** START OF Document passage **
A 90-day trial will work well enough for existing WDSC users to
determine if they want to pay for RDi, but I hardly believe it is enough
time for an average SEU RPG programmer to make the switch from scratch.
It becomes an up-hill battle to educate people on such an excellent tool
(which I believe it to be the best out there) when the only real way
they can experience it is to get out their empty checkbook. In the past
I have done quite a few articles, sessions, newsletters, etc, promoting
WDSC because it was simply a matter of getting through the politics and
installing it on machines. How do authors/writers promote it now that
it costs so much? I really wish IBM would have taken the MyEclipseIDE
approach of charging maybe $50/year/user and then have all support done
through an online forum and let the community resolve most of the issues
instead of having to open up a PMR. Heck, the IBM'ers on this list are
already doing that to some extent (which I think is absolutely wonderful
btw).
** END OF Document passage **
** START OF Given information **
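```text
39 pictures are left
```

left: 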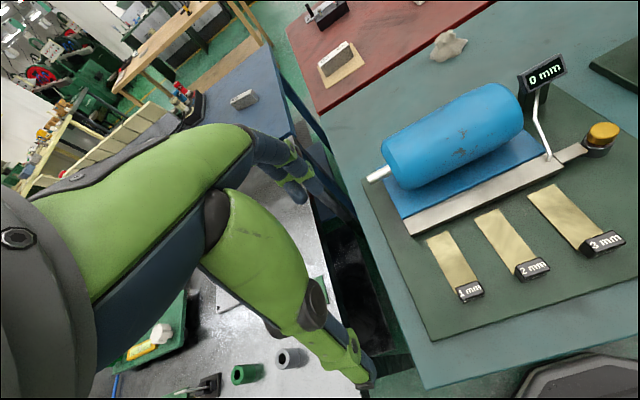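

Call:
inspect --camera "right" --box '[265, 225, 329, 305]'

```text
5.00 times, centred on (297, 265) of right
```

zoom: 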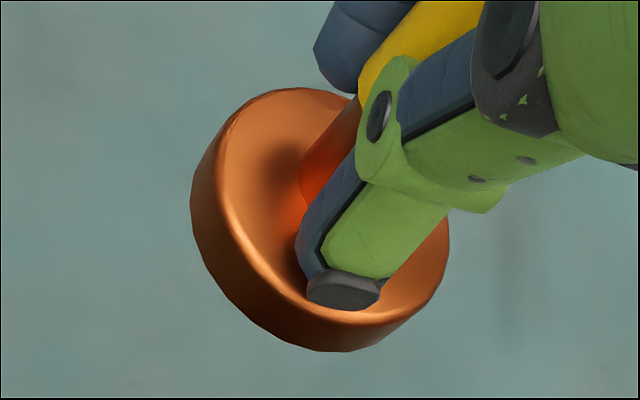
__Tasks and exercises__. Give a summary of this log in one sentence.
** END OF Given information **
__Tasks and exercises__.
[1] Pull out the sentences of the document passage that run from "A 90-day trial" through "switch from scratch." and give them unchanged.
[2] Give the continuation of the document passage.

__Exercise results__.
[1]
A 90-day trial will work well enough for existing WDSC users to
determine if they want to pay for RDi, but I hardly believe it is enough
time for an average SEU RPG programmer to make the switch from scratch.

[2]
Those are my thoughts for a Friday :-)
Aaron Bartell
http://mowyourlawn.com
Trevor Perry wrote:
David,
Sorry - I finally realized you said 95% of THE shop.
I am finding more and more shops are getting over their problems with the
older versions of WDSC, and are adopting it fresh. If you treat it like it
IS new, you may be able to convert everyone over!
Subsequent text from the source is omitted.